Unable to communicate with display driver
I have had this happen a number of times on long, moderate to high-res renders... Everything seems fine, CPU load is < 50%, GPU load is in the 90s, rendering is chugging along. Then when it finishes, I get an error message "Unable to communicate with display driver" and DAZ crashes/closes. Of course I lose the render, wasting sometimes as much as a couple of hours of my time.
I don't think the machine is running out of RAM (since RAM is not pegged during the render), so I am not sure what the story is. Sometimes I can render just fine, and sometimes it crashes. In some cases this happened when the screen saver kicked in, but today, I made sure that did not happen and it still crashed.

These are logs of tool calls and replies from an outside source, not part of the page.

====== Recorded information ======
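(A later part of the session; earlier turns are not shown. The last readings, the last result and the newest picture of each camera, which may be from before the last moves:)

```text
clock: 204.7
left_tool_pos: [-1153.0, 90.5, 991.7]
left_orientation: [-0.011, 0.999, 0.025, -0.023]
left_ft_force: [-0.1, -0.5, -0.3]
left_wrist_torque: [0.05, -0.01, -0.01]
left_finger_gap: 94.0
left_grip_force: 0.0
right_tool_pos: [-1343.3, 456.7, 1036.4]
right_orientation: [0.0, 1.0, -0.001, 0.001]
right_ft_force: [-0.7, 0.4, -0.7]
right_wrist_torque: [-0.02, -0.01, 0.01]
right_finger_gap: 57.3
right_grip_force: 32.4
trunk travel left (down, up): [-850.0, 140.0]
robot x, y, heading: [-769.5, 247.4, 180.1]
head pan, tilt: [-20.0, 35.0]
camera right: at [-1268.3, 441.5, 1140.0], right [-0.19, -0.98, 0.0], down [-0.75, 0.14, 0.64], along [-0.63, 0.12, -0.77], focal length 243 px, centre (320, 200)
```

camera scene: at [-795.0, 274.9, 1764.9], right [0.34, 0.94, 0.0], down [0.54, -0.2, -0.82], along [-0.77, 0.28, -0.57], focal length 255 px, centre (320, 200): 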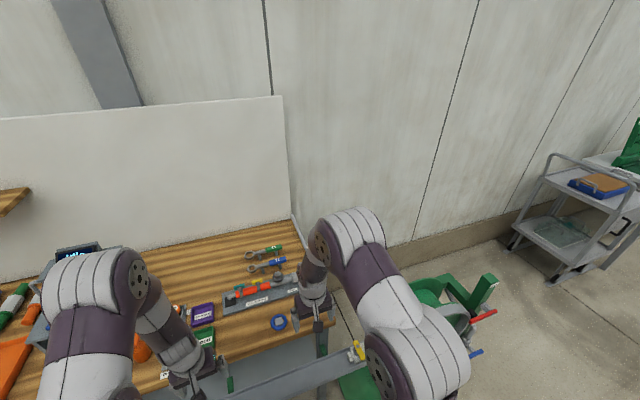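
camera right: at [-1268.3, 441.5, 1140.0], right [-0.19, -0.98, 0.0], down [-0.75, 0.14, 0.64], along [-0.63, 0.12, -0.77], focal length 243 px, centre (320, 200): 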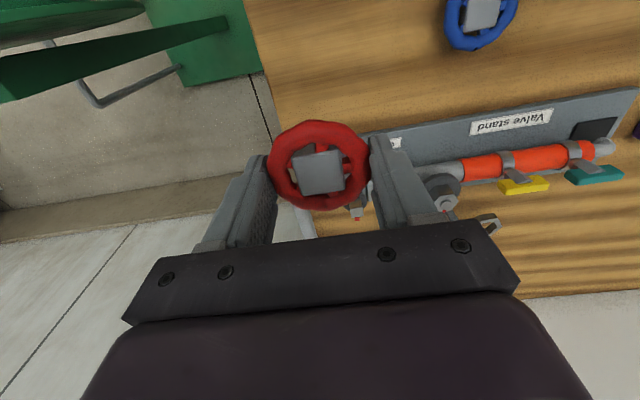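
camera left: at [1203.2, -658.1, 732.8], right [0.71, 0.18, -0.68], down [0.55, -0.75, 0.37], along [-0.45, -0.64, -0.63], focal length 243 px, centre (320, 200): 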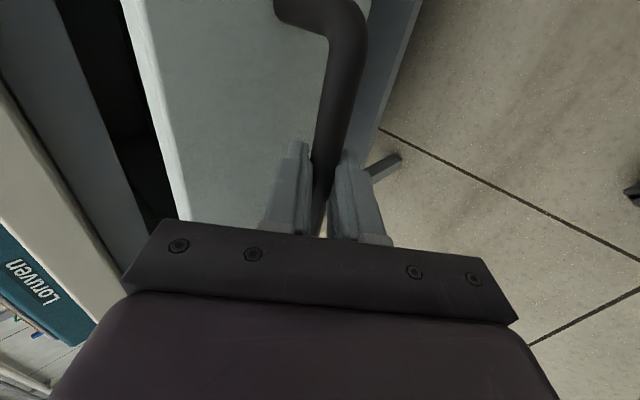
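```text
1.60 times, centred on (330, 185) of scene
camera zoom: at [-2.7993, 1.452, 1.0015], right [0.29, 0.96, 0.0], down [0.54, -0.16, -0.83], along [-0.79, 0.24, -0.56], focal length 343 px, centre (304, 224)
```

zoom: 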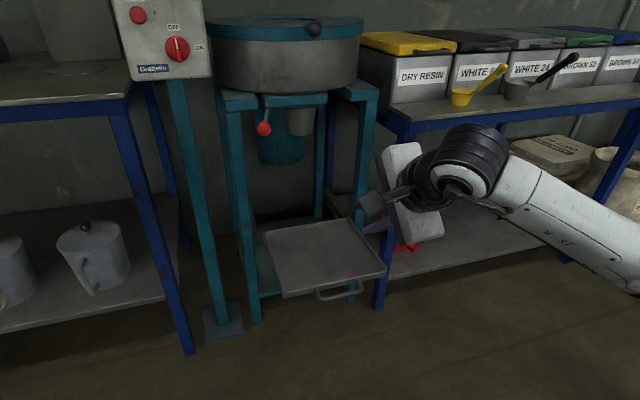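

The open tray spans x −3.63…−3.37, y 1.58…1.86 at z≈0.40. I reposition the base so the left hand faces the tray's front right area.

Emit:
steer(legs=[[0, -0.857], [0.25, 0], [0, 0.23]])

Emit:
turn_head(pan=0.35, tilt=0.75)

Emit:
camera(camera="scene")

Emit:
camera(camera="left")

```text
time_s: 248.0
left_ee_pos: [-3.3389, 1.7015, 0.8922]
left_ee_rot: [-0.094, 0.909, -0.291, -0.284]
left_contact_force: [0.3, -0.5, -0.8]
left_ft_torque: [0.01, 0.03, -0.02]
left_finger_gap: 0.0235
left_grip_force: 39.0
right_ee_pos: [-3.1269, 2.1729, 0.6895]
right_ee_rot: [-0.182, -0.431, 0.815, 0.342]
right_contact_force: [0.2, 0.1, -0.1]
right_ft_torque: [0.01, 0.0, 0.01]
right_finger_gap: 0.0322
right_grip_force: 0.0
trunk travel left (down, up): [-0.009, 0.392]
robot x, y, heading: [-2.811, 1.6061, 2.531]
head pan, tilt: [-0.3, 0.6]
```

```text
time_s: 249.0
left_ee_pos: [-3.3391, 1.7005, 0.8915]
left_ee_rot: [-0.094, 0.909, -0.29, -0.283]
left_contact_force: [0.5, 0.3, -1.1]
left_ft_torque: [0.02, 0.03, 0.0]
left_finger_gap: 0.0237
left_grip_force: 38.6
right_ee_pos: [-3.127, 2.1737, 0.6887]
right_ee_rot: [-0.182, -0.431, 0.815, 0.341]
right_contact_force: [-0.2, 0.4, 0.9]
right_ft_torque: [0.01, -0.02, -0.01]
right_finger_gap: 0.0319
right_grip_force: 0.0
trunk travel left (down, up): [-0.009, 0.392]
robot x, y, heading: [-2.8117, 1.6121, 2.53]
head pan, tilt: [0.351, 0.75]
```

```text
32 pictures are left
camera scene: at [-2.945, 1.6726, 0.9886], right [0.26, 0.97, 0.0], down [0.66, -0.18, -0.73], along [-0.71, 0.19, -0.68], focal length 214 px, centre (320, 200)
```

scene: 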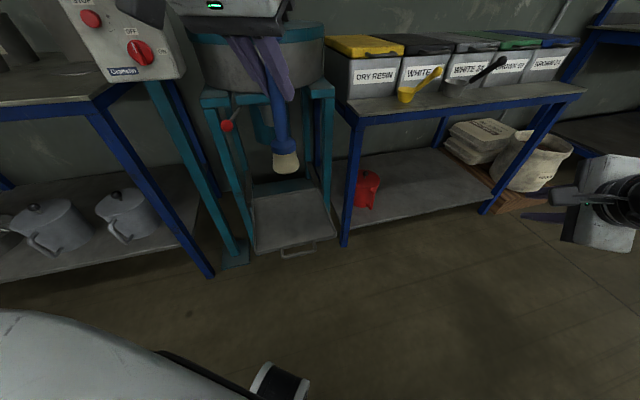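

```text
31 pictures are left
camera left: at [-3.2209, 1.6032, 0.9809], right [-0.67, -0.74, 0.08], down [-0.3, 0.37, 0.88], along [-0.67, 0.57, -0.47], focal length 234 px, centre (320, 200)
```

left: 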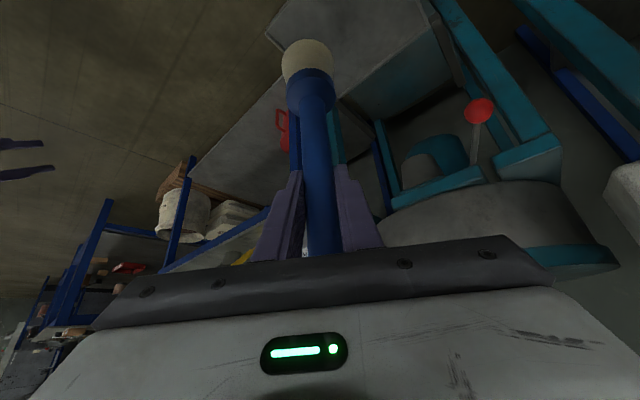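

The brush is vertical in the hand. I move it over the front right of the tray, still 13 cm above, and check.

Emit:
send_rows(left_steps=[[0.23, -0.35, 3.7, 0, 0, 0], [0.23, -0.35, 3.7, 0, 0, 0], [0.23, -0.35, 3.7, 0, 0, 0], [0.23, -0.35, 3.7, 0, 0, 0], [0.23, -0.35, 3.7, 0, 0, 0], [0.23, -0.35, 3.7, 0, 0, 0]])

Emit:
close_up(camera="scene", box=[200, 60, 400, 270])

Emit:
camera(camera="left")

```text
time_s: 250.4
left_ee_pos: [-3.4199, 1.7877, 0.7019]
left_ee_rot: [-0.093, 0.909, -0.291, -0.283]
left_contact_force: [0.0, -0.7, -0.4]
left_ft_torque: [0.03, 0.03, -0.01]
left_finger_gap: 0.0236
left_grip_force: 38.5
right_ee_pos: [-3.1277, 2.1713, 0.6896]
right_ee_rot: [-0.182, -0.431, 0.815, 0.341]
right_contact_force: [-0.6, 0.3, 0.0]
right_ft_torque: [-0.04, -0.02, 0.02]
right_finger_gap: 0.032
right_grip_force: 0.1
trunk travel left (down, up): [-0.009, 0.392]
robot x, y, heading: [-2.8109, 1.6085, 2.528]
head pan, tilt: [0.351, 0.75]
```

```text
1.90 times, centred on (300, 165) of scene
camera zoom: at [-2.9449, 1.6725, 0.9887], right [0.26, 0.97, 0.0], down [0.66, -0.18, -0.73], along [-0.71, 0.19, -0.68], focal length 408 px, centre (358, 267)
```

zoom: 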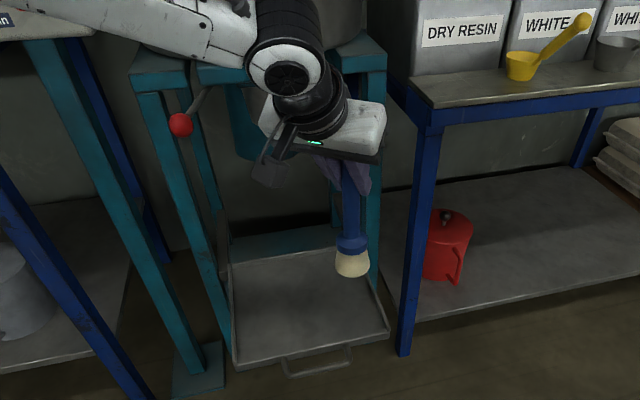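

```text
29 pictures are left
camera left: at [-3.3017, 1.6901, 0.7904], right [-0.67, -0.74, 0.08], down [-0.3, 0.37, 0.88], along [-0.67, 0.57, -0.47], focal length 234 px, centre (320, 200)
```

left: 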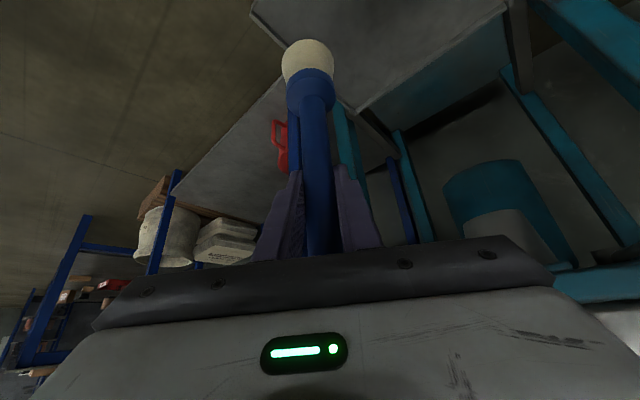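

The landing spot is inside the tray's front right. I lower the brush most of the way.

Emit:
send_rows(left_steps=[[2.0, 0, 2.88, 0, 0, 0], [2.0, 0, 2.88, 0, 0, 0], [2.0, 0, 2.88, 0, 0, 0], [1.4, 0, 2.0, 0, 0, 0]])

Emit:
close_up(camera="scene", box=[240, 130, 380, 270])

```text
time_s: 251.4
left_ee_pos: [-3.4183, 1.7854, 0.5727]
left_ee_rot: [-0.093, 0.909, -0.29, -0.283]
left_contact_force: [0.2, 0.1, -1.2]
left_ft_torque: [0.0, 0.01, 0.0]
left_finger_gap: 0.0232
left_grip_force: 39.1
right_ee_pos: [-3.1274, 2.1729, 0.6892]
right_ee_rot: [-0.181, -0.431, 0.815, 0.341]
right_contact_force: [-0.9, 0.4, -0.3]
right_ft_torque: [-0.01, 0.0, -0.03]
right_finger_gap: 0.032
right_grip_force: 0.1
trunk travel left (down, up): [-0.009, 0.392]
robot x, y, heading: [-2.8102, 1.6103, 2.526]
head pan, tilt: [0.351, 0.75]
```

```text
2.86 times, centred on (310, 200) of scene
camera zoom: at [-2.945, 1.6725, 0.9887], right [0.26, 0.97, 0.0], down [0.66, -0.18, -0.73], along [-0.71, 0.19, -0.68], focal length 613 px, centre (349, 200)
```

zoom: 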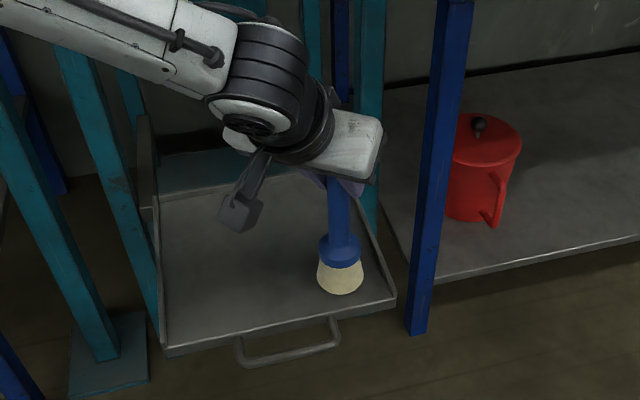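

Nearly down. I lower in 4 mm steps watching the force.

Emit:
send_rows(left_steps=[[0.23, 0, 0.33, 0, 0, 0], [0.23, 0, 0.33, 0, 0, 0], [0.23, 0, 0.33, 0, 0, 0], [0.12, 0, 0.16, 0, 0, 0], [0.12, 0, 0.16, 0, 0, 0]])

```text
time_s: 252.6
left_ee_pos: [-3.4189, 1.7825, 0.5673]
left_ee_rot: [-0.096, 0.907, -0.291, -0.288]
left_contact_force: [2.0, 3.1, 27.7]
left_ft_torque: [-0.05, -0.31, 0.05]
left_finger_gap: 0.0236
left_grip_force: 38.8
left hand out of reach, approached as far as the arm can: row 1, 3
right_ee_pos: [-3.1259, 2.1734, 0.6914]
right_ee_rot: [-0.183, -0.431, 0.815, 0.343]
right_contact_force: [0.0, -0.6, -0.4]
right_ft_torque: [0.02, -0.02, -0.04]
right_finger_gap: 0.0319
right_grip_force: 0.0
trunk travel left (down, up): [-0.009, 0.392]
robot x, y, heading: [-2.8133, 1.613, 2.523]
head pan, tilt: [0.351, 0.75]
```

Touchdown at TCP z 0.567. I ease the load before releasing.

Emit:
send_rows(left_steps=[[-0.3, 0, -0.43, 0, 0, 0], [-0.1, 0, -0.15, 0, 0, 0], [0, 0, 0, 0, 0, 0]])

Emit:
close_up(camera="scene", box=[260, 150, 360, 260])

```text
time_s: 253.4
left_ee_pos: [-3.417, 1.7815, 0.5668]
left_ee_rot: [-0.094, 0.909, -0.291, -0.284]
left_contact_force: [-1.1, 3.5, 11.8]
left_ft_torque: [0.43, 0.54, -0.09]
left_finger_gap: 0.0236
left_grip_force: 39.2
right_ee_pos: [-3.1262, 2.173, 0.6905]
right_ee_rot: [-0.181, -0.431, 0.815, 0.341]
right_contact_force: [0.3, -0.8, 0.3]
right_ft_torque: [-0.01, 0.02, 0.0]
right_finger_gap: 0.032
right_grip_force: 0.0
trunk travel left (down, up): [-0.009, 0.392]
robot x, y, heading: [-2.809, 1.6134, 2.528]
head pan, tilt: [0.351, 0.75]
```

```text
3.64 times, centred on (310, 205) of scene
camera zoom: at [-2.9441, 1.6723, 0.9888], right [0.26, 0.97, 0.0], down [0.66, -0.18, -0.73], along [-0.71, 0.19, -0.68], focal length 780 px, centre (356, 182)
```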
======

Anyone know what is going on with this and why it might be happening?
Comments
Which renderer?
And is this a laptop or desktop? What OS/version?
Iray. Never had a problem in 3DL.
It's a laptop... high end MSI Dominator, 24 GB RAM, 8 GB VRAM 980M vid card. Win 8.1.
Yeah, I know it's a laptop but still, something this beefy shouldn't crash on an 1800x900 render.
I've run into this, and I thought I saw a note somewhere that it was fixed in one of the RC updates.
Basically, the Iray render is stepping on the openGL function on the video card and when the render finishes the Nvidia driver looks around, says "oops" and dies. You might try updating the video driver, but no guarantees.
I updated the driver very recently, but I will check and see if there is another iteration of it.
It can also happen if your sleep/hibernate times are getting invoked...Windows does a pretty poor job of keeping track of what's actually running, so some very long processes can 'get lost' in the shuffle. If it was happening when the screensaver kicked in, then it could happen when one of the other timers expires, too.
I used to have problems like that when I was adding my wife's and and daughter's laptops as Luxrender nodes, but since it was just one node, it didn't kill the whole render, just crash Luxrender on that laptop.
For laptops, I basically set the timers to 'never' for the 'plugged in' profile and that solved the problem for Luxrender.
I know how bad it can be to have power saving modes kick in during a simulation. I run computer simulation models for a living. I had more than one model run killed by a damn screen saver in the 1990s... so I am usually pretty on top of it.
I don't think one of the timers had kicked in the last time it happened, because I was purposely jiggling the mouse every few minutes (I was doing stuff in another room) to prevent that from happening.